Esposito also uses color to underscore the play’s societal themes. In their first appearances, the clothing of all the Athenians follows a unified palette in shades of burnt sienna and maroon (probably the most somber hues in the entire production). Once the lovers resolve to enter the woods, however, their more functionally practical attire explodes across the color wheel: Lysander and Demetrius in lemon yellow and turquoise shirts with contrasting Chuck Taylors in red and purple; Hermia in an orange scarf and lime green spangled skirt over matching pants; Helena in a coral tunic with purple slacks and rainbow sneakers. (The effect is heightened by Puck, who adds sneakers and hoodies to an ever-changing parade of mix-and-match separates.) But in the final scene, when the lovers resolve their personal lives and rejoin society, they once again follow their leader’s sartorial cue: they, Theseus, and Hippolyta all appear in nuptial white and gold.

The cast possesses the energy of impassioned festival-goers, channeling their enthusiasm into some highly entertaining performances. Melissa Dunphy as Puck embodies pure mischievous glee with an engaging vitality (and her own theme music). Meanwhile, the actors’ intriguing characterization choices for the Athenians lead to some larger-than-life performances without slipping into caricature. Jessica Giannone gives the lovelorn Helena a hilariously manic intensity in her quest to manhandle Demetrius into returning her love, which makes her showdown with Hermia (Jenna Kuerzi) in III.2 that much funnier: it is not a lack of physical ability or maidenly shyness that prevents her from fighting, but a (completely reasonable) terror of Hermia’s berserk mode.
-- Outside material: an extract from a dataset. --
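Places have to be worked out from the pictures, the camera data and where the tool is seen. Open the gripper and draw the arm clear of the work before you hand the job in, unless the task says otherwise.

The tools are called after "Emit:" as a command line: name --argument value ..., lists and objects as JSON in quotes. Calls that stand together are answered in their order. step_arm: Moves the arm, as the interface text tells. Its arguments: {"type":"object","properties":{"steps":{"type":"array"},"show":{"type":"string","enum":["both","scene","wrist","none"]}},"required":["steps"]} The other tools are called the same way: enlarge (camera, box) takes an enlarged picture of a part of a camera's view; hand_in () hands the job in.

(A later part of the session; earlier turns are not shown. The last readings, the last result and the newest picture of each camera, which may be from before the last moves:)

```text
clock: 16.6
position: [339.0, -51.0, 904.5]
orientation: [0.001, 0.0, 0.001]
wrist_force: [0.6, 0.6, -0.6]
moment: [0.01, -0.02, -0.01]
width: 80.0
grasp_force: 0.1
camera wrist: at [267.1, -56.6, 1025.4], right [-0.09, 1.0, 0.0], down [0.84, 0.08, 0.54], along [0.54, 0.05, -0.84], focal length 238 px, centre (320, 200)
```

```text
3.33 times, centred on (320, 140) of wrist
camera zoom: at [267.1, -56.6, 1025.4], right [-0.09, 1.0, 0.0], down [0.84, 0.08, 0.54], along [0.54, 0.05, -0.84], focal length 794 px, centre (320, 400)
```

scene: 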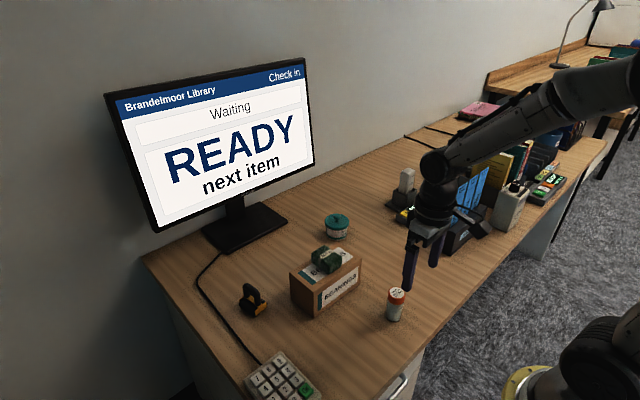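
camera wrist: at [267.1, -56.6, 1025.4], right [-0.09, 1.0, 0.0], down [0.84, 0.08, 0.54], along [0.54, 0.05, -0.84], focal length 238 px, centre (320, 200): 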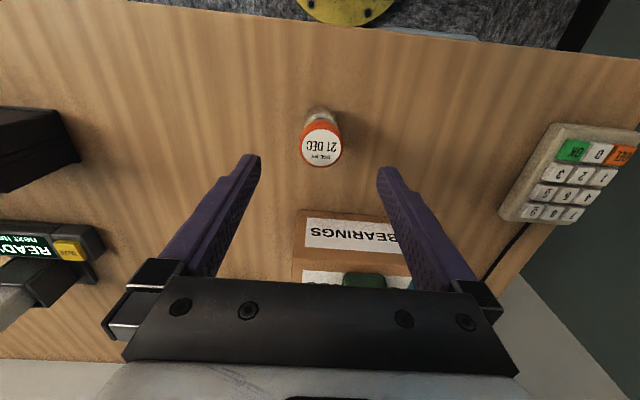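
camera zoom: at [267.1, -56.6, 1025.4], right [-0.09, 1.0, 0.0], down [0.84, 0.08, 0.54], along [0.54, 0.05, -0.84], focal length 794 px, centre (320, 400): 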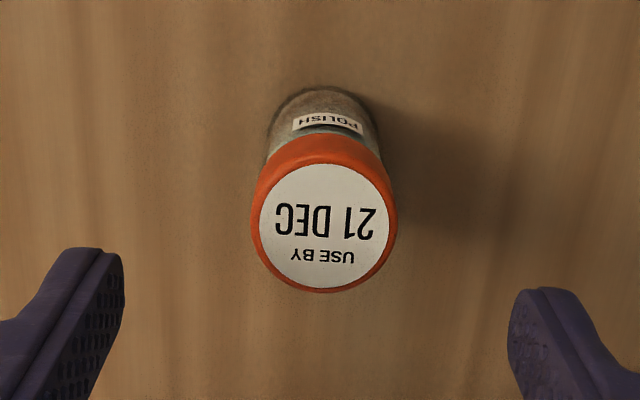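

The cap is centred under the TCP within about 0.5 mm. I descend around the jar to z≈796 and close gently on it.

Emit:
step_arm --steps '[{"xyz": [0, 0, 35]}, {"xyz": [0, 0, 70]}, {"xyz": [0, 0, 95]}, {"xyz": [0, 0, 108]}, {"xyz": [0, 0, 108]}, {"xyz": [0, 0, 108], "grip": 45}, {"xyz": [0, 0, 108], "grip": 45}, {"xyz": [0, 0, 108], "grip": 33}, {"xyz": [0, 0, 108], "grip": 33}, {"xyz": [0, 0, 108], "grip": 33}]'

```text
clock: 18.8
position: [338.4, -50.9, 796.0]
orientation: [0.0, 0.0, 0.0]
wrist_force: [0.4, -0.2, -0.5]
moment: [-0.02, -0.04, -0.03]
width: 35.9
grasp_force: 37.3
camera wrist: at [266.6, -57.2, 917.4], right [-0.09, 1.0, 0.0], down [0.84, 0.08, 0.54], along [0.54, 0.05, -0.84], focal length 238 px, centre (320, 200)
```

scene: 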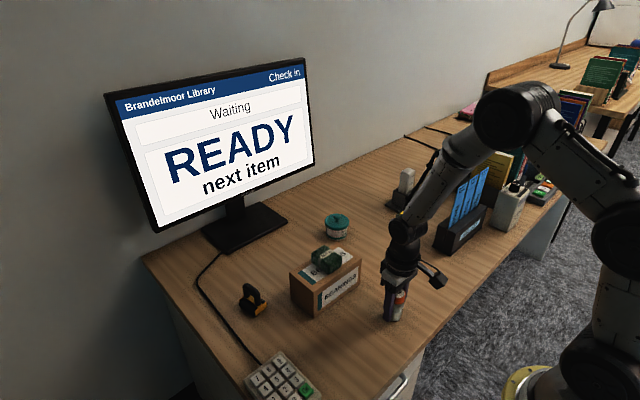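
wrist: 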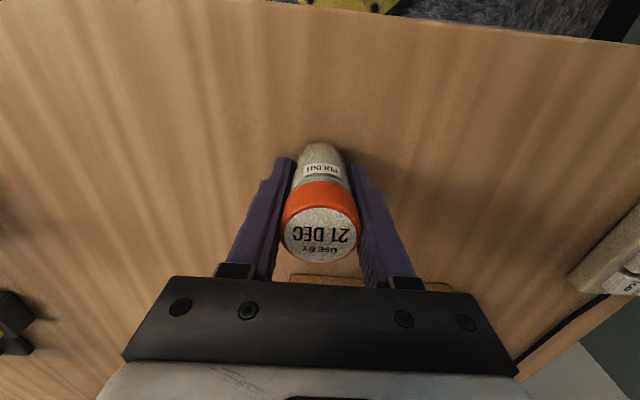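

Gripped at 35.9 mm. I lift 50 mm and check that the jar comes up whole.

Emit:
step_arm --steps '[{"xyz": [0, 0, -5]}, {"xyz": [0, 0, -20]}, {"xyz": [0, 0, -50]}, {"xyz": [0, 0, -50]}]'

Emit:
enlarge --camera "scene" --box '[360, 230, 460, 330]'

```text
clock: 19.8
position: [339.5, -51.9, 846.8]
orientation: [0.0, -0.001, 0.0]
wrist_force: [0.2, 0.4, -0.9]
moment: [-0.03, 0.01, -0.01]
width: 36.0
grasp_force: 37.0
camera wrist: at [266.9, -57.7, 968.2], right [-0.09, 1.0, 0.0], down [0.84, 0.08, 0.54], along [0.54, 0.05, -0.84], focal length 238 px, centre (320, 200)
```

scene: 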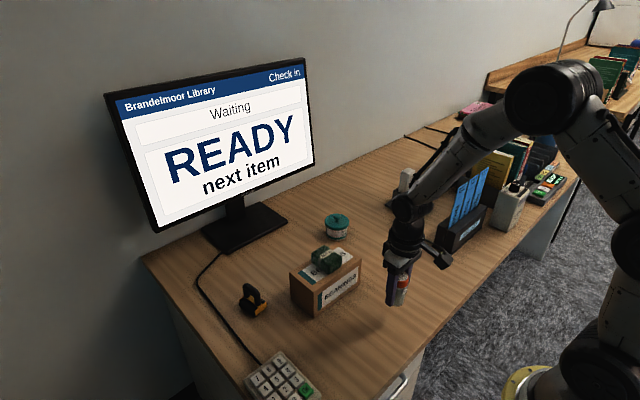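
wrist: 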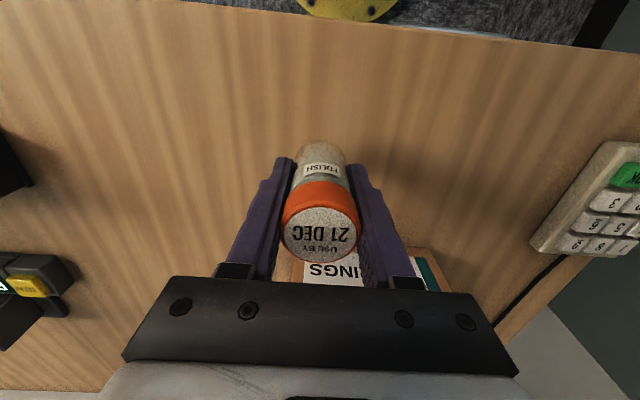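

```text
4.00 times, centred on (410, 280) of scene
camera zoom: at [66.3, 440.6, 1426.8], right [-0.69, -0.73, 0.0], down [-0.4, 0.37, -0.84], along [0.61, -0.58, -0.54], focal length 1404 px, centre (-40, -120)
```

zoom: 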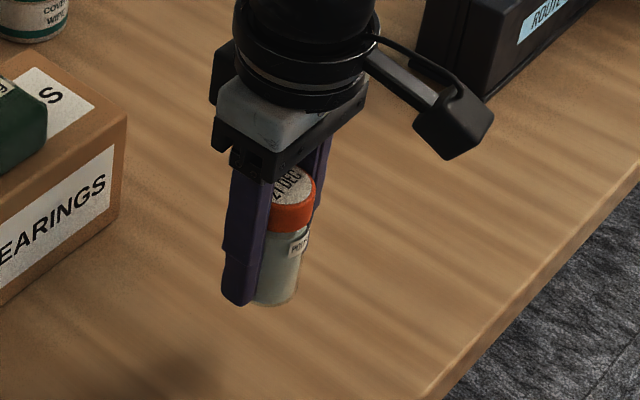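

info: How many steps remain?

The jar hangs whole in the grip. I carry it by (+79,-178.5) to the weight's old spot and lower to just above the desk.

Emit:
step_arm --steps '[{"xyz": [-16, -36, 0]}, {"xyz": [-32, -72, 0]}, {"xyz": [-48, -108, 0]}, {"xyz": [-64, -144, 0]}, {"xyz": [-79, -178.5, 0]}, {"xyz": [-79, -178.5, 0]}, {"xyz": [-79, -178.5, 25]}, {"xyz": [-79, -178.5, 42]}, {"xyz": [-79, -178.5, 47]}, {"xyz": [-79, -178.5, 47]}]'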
But when the two are not fighting over betrayal and short jokes, Gianone and Kuerzi have a warm and natural chemistry that nicely sets their friendship apart from the torrid state of their romantic relationships.

Among the rude mechanicals, John Zak plays Bottom with an over-the-top affectation that has apparently gained the respect and awe of his peers, and he happily provides the leadership for which they look to him in the uncharted waters of community theater. The whole ensemble nails the deeply funny portrayal of enthusiastic yet hopelessly amateur auteurs. Aaron Kirkpatrick is particularly excellent as Tom Snout, beautifully capturing the awkward stiffness of a first performance and somehow pulling off several hilarious pratfalls while standing in one place pretending to be the Wall.

In addition to the physical comedy, Khan complements the cast’s high energy with exciting music and some flashy special effects, often at the same time. The production opens in darkness with a wild violin solo from Dunphy as black-clad company members re-enact a fairy revel with glowing fingertip lights, a cross between interpretive dance and Tinkerbell attending a rave. Dunphy accents Puck’s pandemonium with discordant screeches from her handheld vibraphone, and the fingertip lights also represent the fairies’ magic, resulting in some impressively well-timed exchanges between Puck, Titania (Eleni Delopoulos), and Oberon (Brian Anthony Wilson) where sleight of hand creates the illusion of magical light hurled back and forth. The effects with the aerial silks are somewhat less successful, as the cast seems rather tentative in exploiting their full acrobatic potential; however, they are not totally ignored, as when Delopoulos’ Titania sings her own lullaby as she knots them into an airborne cradle. Khan ends the production with a powerful sung version of Puck’s final soliloquy performed by Dunphy and a Bollywood-inspired dance sequence, a perfect blending of Shakespearean tradition and the production’s modern influences.

The one area where this marriage of cultures falls short is the cast: one wishes the production more closely reflected Philadelphia’s multicultural makeup by also featuring onstage representation of its South Asian population. However, for the most part the setting adds an enjoyable and thought-provoking angle to the production. Titania and Oberon’s fight over her Indian page boy is transmuted from an exotic aside to a local concern drawing attention to their similarly amoral treatment of the Athenians. The use of aerial silks, meanwhile, recalls Tim Supple’s famous multilingual British, Indian, and Sri Lankan co-production of Midsummer.

Spring festivals like Holi mark both natural and personal transformation. By connecting this to the themes of A Midsummer Night’s Dream, the Philadelphia Shakespeare Theatre presents both a celebration of Shakespeare and love — in all their many shades.